Prendete Jamie Stewart, ad esempio. Fin dall’esordio (quel capolavoro che fu “Knife Play” – anno di grazia 2002) ha sempre trattato temi “difficili” (solitudine, suicidio, difficoltà di comunicazione), utilizzando immagini discutibili (la prima – orripilante – copertina di “A promise” del 2003) e sonorizzando il tutto con una cruda forma di new wave ricca di allucinazioni terrificanti ed aride confluenze folk. Il dubbio che “ci facesse” era forte. Poi un giorno, non molto tempo fa, andai a vederlo dal vivo in un piccolo club torinese. È un omino non troppo alto, dall’apparenza decisamente ordinaria. Salì sul palco e attaccò a suonare gettando pochi sguardi alla cugina Caralee McElroy (ex tastierista/polistrumentista, attualmente in forze ai Cold Cave), qualcuno a quel bestione di Ches Smith (batterista dalle braccia chilometriche) e praticamente nessuno alla platea. Detta platea (torinese, universitaria, “aperitivesca”) reagì con altrettanto disinteresse, rumoreggiando e vociando in maniera zotica per tutta la durata del concerto. Il risultato fu che dopo meno di un’ora, Mr Xiu Xiu posò stizzito la chitarra, sfanculò il pubblico borbottando qualcosa di incomprensibile e se ne andò. Un giovane efebico vicino a me mi guardò e riuscì solo a chiedermi, sbalordito: “Ma aveva un cazzo disegnato sui jeans?”. Ed io, solenne: “Sì, ed era pure eiaculante”. Ne dedussi che l’atteggiamento “inquietante” di Stewart – voluto o genuino che fosse - aveva colpito nel segno.   

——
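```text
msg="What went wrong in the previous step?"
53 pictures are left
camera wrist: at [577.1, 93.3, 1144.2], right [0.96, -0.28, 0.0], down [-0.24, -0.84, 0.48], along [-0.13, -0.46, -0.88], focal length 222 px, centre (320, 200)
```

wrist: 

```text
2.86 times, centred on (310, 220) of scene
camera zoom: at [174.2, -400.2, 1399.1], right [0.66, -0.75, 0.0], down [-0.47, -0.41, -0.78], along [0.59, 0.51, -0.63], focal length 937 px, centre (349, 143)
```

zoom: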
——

E allora non mi spiego (si fa per dire) perché questo pazzo maniaco e depresso riesca puntualmente a sfornare canzoni eccellenti in ogni album. Anche in questo “Dear God I Hate Myself” (titolo che fomenta i miei dubbi, oltre che ricordami da vicino un altro titolo famoso, “I Hate Myself And I Want To Die”) che esce a due anni dal precedente “Women as Lovers”, ne piazza almeno quattro: l’iniziale “Gray Death”, folk gotico condotto dal binomio synth-chitarra acustica e spezzato da due efficacissimi bridge “sopra le righe”. “House Sparrow”, danza funebre carica di pathos e rimandi ai Joy Division, dedicata a Richard Trenton Chase, serial killer paranoide e schizofrenico noto come “il Vampiro di Sacramento” per la sua mania di ingerire ed iniettarsi nelle vene sangue animale ed umano (ci risiamo). “Falkland Rd”, brano eccellente costruito su bassi immensi e negatività insostenibile, e la successiva “The Fabrizio Palumbo Retaliation”, il cui titolo cita il torinese Fabrizio Modenese Palumbo (membro dei Larsen e del progetto XXL, che coinvolge anche Jamie Stewart) e si rivela come la canzone più “Xiu Xiu” del disco: gothic-pop abrasivo e marziale non privo di quegli elementi disturbanti e “free” che hanno reso celebre la band di San Josè.  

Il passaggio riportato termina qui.